Mugabe
Only God could remove Robert Mugabe from office, according to Robert Mugabe. It should be evident to students of history by now, that this is not among the tasks that Our Lord assigns Himself. He may let a tyrant live to the age of ninety-five. God leaves men to do what men must do, which is part of the reason we must never expect justice, in this fallen world — where men who would remove tyrants are balanced by men who would secure them in power, having worshiped them as “liberators.” Monsters will rule so long as little monsters are willing to support them, in power but also in retrospect. Even they are limited by their own self-interests, however, and Mugabe was deposed by members of his own totalitarian ZANU party when it appeared that he had chosen his much younger wife Grace to succeed him. She promised to be worse than Mugabe. This was too hard for the senior party hacks to imagine.
Gratuitous violence, personal and autocratic rule, arbitrary seizures of farms and property, hyperinflation, and so forth, are the legacy of Mugabe’s decades in power, as Zimbabwe descended from relative prosperity, and some common law, to the basket case we observe today. It was woven out of Africa’s most prosperous and promising country.
A disaster from the start, Mugabe’s rule began with huge popularity, and public elation. British Colonialism had been overthrown — by decisions made at Lancaster House in London. When Mugabe’s own popularity declined, to the point where he could lose an election, something had to go. Can gentle reader guess what went?
But from the start of his regime and long before, Mugabe himself had been a man of violence, and implacable hatreds. Also of great charm, when there was something he could obtain in no other way; and populist charisma. He was in these respects the boilerplate of a revolutionary hero.
It is a sad story, made sadder when we realize that it will often be repeated. Nothing is learnt from great national misadventures. Histories are quickly forgotten. I notice for instance an entire field of presidential candidates in USA who are promising exactly the sort of policies that led, quite directly, to such tragedies as Zimbabwe, and Venezuela, and dozens more through the last century.
The dream of equality through redistribution of wealth, and the reparation of historical injustice, will always be attractive to the little man. While Joe Biden may merely be senile, candidates such as Sanders, Warren, Harris, O’Rourke, bid up the possibilities for disaster. (Whereas, Trump is the much lesser disaster we know.)

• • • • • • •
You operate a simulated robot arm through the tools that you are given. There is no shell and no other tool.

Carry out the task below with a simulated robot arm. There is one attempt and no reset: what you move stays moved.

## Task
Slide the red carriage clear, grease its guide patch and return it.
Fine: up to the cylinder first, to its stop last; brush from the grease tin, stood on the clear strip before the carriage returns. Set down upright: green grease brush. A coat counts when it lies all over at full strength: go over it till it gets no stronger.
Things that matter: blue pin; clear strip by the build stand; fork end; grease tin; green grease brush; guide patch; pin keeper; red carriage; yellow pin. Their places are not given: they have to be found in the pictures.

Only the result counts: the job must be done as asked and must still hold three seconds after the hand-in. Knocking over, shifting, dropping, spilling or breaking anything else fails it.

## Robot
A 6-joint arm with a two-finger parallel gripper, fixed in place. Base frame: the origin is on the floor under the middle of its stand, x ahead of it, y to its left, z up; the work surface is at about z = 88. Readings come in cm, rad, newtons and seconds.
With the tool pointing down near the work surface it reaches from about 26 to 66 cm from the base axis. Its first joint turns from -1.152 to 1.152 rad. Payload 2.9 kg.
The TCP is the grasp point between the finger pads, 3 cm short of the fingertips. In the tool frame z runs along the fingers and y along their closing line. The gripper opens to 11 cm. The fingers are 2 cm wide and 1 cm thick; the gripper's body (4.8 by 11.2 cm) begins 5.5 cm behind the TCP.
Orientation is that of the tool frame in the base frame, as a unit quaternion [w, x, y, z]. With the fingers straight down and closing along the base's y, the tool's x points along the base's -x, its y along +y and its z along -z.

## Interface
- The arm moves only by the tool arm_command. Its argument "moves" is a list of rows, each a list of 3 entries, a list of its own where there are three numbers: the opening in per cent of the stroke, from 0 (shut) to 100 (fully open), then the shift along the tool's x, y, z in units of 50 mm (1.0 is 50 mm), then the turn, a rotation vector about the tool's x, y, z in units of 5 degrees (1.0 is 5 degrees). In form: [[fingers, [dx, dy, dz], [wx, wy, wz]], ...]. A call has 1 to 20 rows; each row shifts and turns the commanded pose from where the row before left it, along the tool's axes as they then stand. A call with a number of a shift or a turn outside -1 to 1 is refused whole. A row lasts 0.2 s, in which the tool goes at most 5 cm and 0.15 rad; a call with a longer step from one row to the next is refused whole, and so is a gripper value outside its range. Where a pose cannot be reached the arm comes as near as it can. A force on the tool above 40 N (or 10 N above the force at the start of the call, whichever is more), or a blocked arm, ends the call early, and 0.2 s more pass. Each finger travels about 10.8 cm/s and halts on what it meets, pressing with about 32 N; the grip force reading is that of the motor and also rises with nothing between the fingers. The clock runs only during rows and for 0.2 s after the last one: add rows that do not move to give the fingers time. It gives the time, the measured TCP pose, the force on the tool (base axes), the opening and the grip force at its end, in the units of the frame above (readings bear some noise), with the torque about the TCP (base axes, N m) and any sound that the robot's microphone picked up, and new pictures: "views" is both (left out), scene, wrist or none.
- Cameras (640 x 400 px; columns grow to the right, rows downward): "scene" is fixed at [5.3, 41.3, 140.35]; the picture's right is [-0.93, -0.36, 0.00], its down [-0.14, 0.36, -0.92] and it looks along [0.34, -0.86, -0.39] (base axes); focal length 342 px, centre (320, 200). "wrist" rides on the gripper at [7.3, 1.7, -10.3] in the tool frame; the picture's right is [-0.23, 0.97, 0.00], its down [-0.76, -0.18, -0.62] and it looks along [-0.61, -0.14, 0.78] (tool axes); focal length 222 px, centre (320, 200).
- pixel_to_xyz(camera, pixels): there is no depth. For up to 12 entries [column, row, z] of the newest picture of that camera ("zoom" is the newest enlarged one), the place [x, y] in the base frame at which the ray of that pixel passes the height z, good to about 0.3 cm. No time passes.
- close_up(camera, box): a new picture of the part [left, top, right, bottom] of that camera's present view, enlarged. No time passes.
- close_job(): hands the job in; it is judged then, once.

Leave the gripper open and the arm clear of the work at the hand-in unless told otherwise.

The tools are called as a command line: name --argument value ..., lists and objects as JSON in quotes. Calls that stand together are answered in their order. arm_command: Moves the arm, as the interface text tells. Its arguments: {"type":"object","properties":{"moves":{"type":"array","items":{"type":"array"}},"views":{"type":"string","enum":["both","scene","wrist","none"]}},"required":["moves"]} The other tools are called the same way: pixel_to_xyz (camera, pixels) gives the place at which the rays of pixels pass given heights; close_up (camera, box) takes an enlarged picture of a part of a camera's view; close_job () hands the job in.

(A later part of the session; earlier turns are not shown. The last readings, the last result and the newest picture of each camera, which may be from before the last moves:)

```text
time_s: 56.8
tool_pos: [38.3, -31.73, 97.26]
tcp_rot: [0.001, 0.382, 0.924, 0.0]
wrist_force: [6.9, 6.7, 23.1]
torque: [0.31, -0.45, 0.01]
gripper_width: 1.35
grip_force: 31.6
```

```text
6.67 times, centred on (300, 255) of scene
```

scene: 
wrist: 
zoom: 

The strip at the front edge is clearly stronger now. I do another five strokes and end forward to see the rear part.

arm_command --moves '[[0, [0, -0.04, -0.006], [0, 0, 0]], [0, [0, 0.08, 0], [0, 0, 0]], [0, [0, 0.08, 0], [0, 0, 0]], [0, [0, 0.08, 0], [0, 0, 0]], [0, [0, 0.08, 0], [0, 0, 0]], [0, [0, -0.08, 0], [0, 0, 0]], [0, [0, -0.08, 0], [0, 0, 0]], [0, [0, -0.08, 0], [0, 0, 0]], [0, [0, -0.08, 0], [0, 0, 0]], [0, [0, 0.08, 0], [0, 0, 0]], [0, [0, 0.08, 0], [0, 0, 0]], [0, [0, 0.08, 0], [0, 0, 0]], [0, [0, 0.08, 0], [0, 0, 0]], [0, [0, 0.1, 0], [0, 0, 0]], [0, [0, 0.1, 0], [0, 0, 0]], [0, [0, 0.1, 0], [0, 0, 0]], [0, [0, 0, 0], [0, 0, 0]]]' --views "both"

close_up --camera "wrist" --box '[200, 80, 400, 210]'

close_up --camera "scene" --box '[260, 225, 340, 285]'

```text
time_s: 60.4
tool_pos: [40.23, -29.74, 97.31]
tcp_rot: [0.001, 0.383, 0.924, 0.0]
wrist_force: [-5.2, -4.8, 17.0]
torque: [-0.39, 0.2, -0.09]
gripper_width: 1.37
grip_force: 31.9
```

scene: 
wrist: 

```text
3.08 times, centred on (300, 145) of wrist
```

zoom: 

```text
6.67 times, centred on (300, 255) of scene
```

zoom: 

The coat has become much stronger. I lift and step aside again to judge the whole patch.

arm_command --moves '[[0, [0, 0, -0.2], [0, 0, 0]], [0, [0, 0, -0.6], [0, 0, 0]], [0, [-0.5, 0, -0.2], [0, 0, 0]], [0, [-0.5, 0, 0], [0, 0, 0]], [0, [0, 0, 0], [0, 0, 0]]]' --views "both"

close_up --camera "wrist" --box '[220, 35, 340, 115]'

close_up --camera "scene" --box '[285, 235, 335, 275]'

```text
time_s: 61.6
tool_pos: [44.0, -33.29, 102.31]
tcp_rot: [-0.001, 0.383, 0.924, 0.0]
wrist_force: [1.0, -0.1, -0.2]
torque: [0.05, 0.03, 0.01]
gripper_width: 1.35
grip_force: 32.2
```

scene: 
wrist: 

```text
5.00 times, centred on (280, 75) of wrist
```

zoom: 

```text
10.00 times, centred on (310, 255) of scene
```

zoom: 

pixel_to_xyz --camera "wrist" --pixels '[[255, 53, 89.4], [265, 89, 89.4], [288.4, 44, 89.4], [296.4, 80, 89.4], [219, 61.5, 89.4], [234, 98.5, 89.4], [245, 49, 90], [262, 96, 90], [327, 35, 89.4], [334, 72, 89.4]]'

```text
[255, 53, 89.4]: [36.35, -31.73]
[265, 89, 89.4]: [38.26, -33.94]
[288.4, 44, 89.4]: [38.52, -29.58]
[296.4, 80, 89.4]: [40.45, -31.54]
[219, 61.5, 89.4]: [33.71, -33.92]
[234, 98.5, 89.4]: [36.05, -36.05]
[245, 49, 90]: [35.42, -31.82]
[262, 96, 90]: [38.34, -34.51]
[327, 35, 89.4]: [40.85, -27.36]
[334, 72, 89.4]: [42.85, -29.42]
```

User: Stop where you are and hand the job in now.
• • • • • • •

Mugabe died in a hospital in Singapore. He would have died more promptly had he trusted the best hospital in Harare — this man celebrated for advances in “education” and “health care” for the masses. One could spend years examining the horrors, the mountains of the unnecessarily dead, but would be no farther ahead by this exercise. People believe what they want to believe, and there will always be people to believe in a Mugabe.